Monday, August 11, 2008

A Letter

Dear America,

I hope this letter finds you well. We haven’t seen each other for three months now, but I think about you all the time. I find myself wondering, “What is America doing right now, at this very moment?” It’s funny, people are curious and they ask me about you a lot. Usually “What is America like?" I generally say "America is different than what you might imagine." and they nod their heads, but I’m not sure if they believe me.

As you know, I’m seeing another country right now. Her name is Bulgaria. I wouldn’t call it love just yet, but, I have to say, I like her a lot. She smokes a pack a day and she has a curious way of rolling the entire cigarette between her thumb and index finger before each light. She careens down roads in a mustard yellow Soviet-era Moskvitch in a way that shows little regard for the sanctity of life and I always have to shout, “Put on your seatbelt, Bulgaria!” She makes her own booze in a still behind her house. I can’t lie. I find it all very charming. Don’t be jealous, but she’s pretty in the way that linden treed streets and fields of plum and cherry are. The way the light catches sometimes in the morning, she looks like you. I actually think you two would get along really well.

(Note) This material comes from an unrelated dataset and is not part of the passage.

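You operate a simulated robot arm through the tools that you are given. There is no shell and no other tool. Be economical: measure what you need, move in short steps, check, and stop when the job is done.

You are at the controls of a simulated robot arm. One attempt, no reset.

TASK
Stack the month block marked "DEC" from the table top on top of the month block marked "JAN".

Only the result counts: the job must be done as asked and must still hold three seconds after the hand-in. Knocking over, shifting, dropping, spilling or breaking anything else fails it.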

It was your birthday yesterday. Two hundred and thirty two years ago you were born. And so much hope sat heavily on your shoulders as it does upon all new things. Untold millions, bleary-eyed and beat, fresh off boats, have hitched their dreams to that for which you stand. Hell, you’ve practically copyrighted and capitalized the word “Dream”. It’s now a vague, quasi-meaningless buzz-word like “Change!” or “Freedom!” that people eat up and politicians shout randomly for applause. Inevitably, you’ve disappointed some people and made some enemies along the way. You cried “Freedom!” from birth but it took almost a 100 years for everyone to actually be free and another 100 for everyone to have equal rights and that is still debatable. But, I didn’t write this letter to chastise and I don’t want to dredge up the past. It was your birthday yesterday after all.

You always used to say I never gave you complements, that I could be unnecessarily critical, and maybe you were right. So, I want to tell you what I love about you America: I love that you believe in Great Big Ideas. And, sure, your ideas don’t always sync with your actions. But, I can see you trying, and I look at where you were and where you are today and I can see the unmistakable mark of progress. I love that you can find Indian food in any decent sized city. I love the dewy mornings in Florida, the acryllic blue skies of Wisconsin in the afternoon, the Northern Cascades at dusk, and the innumerable stars that flicker and glow over the vast barren flatness of North Dakota at 2 AM. I love public libraries, public radio, and public demonstrations. I love that you invented flight and, honestly, Coca-Cola and jeans. I love how you don’t care too much about what other people think about you. I love that you ask, “How was your math class?” instead of “How was your maths?” A part of me loves that you’re kind of a big deal. There. That wasn’t so hard.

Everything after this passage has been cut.